I had the opportunity to visit Copenhagen and I was struck when someone pointed out to a group of 6 out in the street and remarked that there is a "crowd" out there.  They had a metro, a railway with two different kinds of trains if I mistake not, amazing road work, cycle-lanes and what not ... All that, and a crowd of 6.

I then remembered my work for the control-office building of Konkan Railway (which later on did not come up ... another story) As part of that exercise I got intimate with the working of the control offices of both western and central railway. I was given some numbers ; and those numbers flashed on my mind: Churchgate station alone handles the entire population of Denmark in two days. Huh! Hmmm... and they were talking of a crowd of 6.

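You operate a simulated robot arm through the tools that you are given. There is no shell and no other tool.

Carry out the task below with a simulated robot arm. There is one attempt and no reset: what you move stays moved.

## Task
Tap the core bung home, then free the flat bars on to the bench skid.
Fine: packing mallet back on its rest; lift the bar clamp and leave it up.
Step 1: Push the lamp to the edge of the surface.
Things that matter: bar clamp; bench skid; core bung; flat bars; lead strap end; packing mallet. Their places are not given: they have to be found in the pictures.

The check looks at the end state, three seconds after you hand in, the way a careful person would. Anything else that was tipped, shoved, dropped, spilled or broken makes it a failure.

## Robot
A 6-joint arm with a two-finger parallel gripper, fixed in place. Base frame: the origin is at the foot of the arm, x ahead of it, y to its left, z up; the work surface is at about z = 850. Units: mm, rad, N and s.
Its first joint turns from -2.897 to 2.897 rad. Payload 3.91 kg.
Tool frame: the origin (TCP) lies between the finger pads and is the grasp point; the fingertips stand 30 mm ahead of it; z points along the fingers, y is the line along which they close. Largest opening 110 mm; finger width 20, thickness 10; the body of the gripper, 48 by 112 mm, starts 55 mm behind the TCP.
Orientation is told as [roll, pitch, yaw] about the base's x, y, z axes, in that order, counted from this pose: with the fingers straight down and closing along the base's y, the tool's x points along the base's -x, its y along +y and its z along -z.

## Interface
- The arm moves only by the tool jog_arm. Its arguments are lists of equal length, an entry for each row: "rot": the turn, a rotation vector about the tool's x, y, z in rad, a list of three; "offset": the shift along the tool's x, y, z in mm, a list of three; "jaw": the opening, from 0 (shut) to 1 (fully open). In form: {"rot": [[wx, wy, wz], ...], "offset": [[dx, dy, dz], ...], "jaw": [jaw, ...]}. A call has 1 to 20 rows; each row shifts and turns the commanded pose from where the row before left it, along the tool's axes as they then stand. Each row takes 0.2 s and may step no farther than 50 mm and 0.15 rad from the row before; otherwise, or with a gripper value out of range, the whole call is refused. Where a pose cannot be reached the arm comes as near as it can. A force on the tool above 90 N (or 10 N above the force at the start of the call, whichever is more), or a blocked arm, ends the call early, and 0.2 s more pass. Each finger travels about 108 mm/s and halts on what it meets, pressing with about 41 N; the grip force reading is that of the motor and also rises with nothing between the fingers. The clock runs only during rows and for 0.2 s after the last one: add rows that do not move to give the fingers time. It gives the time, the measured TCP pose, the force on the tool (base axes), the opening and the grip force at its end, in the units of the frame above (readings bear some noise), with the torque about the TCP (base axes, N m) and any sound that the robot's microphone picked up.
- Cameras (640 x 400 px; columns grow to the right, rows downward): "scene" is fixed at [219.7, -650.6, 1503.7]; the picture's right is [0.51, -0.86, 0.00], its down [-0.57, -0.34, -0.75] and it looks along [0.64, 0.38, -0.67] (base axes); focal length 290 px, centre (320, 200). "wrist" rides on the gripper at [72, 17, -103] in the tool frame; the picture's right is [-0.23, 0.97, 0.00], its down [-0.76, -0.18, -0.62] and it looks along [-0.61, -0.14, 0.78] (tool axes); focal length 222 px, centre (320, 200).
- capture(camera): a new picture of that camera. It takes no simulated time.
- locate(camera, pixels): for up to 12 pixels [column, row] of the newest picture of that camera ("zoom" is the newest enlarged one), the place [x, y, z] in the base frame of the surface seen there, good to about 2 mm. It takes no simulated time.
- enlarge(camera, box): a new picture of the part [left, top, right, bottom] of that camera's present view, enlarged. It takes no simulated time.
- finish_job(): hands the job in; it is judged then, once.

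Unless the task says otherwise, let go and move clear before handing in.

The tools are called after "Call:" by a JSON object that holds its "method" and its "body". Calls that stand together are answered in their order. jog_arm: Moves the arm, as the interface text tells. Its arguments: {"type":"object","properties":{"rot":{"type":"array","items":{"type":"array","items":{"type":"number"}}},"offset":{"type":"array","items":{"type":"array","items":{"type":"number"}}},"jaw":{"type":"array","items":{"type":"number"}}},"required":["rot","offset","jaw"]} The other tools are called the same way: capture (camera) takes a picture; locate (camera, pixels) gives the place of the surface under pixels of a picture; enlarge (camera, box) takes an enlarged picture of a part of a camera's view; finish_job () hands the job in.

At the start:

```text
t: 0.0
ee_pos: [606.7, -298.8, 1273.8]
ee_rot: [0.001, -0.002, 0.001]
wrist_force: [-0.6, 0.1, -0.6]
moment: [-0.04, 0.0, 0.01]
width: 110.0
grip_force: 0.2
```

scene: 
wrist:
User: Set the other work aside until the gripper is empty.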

This is not to deride and make a strawman of the Danish way of handling problems. Indians know how to join seemingly opposite points of view where the Western world use derivatives of the age old Greek method of the law of the excluded middle.  Lotfi Zadeh explains that aspect of Buddhism quite admirably, when he explains how he got onto fuzzy logic. My life tells me that not many Western approaches know how to work with the "synthesis". Not that they simply cannot solve complex problems at all. I've had other experiences with the Danish, and they have their own ways of working which also works admirably well.  I should write another article on my experience with using, beta-testing and writing documentation for Visual Prolog, quite an efficient and off-beat computer language developed in Denmark.

I just believe that the world has not yet recognized the way we Indians work, and I truly take pride in having being involved in some part of the new Indian workforce and methods of working. My company, SFA (Sabu Francis & Associates for short) grew up in this milieu. Hopefully, this way of working will be spread far and wide by those who had worked for SFA and have now spread out.